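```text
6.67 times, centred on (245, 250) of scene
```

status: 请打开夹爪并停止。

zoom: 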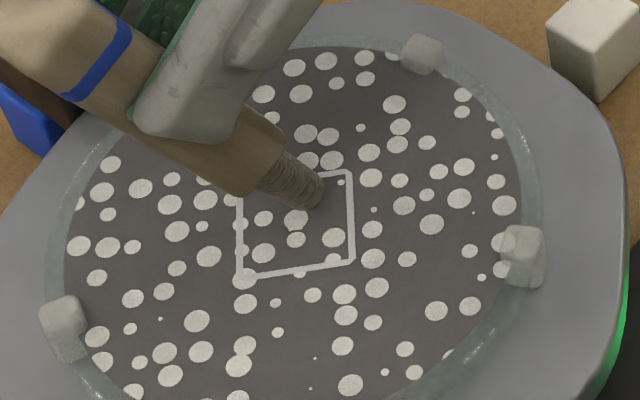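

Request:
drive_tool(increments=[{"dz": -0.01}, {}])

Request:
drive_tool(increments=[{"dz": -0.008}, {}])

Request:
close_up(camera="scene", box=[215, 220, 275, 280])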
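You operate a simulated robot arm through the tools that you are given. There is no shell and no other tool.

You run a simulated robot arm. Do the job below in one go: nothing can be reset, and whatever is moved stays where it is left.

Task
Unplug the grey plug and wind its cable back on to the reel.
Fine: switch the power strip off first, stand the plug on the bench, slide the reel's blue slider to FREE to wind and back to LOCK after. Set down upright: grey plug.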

━━━━━━━━━━

WRITTEN REQUEST: Emit an exact copy of the lines from the line bearing "status: 请打开夹爪并停止。" through the last line above, inclusive, and leave the images out.

ANSWER FOR THIS EXERCISE:
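status: 请打开夹爪并停止。

zoom: 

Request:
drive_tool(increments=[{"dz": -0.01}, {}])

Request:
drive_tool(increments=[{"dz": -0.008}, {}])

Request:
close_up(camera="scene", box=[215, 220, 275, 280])
You operate a simulated robot arm through the tools that you are given. There is no shell and no other tool.

You run a simulated robot arm. Do the job below in one go: nothing can be reset, and whatever is moved stays where it is left.

Task
Unplug the grey plug and wind its cable back on to the reel.
Fine: switch the power strip off first, stand the plug on the bench, slide the reel's blue slider to FREE to wind and back to LOCK after. Set down upright: grey plug.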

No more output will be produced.